Hino had few doubts that the game would be a success. “As soon as the game entered testing I knew that we had made something entirely new, and I knew it would be well received,” he says. Unlike Dr Kawashima’s Brain Training, which secured only 70,000 pre-orders with retailers before its launch, Professor Layton was an immediate success. By August 2013, the six games in the series enjoy combined sales of 15 million units, three million copies more than Tago’s series of puzzle books sold since their debut in 1966.
The recently released Professor Layton and the Azran Legacy brought the second of Layton’s two trilogies to a close, completing the character’s arc. Level-5 stated that this will be the final game to star Hershel as protagonist. But Hino is determined it’s not the end for the series. “I don’t plan on letting Layton end here,” he says. “While Hershel Layton’s personal story is now finished, we intend to continue on with the challenge of adding more unique Professor Layton titles to the overall series.”

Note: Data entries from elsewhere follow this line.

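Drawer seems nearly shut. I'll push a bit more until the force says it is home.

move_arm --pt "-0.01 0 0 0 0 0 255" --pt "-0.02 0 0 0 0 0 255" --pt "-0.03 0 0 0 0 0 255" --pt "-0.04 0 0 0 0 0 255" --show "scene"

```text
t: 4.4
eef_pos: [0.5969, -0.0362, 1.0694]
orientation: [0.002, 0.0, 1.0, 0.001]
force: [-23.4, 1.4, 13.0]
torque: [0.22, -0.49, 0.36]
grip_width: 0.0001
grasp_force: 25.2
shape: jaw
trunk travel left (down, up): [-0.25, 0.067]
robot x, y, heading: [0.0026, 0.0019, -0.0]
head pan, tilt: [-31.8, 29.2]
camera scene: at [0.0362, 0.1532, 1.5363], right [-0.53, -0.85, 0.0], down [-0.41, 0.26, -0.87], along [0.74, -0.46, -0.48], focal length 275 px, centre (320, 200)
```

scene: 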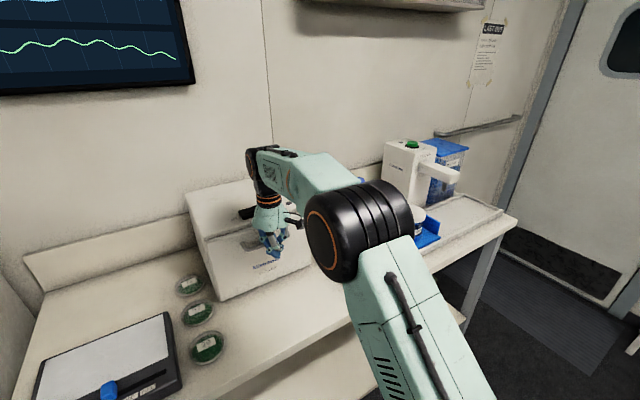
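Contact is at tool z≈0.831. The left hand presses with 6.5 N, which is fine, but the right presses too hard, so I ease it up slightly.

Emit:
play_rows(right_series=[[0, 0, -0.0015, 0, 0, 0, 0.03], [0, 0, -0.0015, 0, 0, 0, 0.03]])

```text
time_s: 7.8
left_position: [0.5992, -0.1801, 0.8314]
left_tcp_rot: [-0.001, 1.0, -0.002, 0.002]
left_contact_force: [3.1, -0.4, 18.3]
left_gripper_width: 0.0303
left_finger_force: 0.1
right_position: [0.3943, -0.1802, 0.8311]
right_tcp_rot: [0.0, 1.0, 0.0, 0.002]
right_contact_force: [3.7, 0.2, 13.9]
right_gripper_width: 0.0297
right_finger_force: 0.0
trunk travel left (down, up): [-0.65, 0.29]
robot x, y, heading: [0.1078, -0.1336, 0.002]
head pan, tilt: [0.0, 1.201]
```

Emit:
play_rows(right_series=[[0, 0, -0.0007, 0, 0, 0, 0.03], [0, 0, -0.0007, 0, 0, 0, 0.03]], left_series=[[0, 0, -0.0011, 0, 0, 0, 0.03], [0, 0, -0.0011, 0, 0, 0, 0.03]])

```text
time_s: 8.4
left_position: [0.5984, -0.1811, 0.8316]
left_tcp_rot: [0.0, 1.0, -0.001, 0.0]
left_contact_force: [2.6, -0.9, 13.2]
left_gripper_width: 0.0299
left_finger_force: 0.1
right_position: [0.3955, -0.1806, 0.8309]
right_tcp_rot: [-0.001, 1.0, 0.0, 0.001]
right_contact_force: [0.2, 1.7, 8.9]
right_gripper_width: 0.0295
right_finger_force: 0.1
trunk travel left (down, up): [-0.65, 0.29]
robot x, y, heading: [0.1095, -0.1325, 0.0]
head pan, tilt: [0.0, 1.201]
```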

For Miller, who is yet to complete any of the games in the series (“I only play a smart person”) with Layton’s uncertain future it’s a sad farewell to a character that he has, in his words, fallen in love with. “I will miss the reveal of a new story of adventure each year,” he says. “Not to mention working with the producers and developers, and seeing the adoration of the fans of this delightful series. People care about the characters and their relationships. I hope that the creators will change their minds and decide to keep going… but right now I have to let go.”
For Hino, through these games he has honoured his childhood love of Tago’s puzzle books. His favourite puzzle featured in the series remains one that he first experienced in the early 1970s, as a young child. “Remember the river crossing puzzle, Wolves and Chicks, from Professor Layton and the Curious Village?” he says. “I’m fondest of this puzzle. It has such a deep intricacy. I still want to solve it over and over.”